━━━ Data shown ━━━
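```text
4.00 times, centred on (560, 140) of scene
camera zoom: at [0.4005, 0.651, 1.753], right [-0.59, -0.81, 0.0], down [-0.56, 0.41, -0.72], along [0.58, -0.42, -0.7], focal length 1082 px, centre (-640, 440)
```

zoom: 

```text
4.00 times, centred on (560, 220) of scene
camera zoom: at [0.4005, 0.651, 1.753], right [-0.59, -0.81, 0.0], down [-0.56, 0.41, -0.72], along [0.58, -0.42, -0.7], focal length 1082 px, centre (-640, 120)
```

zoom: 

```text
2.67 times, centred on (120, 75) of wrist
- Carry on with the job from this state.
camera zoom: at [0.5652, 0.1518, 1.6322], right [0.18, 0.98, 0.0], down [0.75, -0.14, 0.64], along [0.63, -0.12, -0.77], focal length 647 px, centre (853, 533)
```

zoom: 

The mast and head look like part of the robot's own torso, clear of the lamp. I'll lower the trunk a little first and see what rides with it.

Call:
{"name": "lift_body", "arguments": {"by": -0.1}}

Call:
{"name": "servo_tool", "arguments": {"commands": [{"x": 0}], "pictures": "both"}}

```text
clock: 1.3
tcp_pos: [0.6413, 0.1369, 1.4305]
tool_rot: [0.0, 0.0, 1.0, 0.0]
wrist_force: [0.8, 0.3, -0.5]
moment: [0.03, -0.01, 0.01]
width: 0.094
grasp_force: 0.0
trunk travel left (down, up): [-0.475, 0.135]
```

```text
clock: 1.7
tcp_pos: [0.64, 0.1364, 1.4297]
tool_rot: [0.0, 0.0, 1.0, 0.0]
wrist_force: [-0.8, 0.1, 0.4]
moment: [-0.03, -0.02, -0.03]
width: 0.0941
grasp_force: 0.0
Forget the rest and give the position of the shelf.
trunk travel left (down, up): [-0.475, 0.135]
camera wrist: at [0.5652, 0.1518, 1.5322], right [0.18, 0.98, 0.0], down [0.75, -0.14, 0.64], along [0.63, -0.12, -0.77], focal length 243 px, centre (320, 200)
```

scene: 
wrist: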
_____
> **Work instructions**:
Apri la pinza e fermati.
━━━
> **Work instructions**:
Track down every line with the word "times" and copy it.

> **Exercise output**:
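4.00 times, centred on (560, 140) of scene
4.00 times, centred on (560, 220) of scene
2.67 times, centred on (120, 75) of wrist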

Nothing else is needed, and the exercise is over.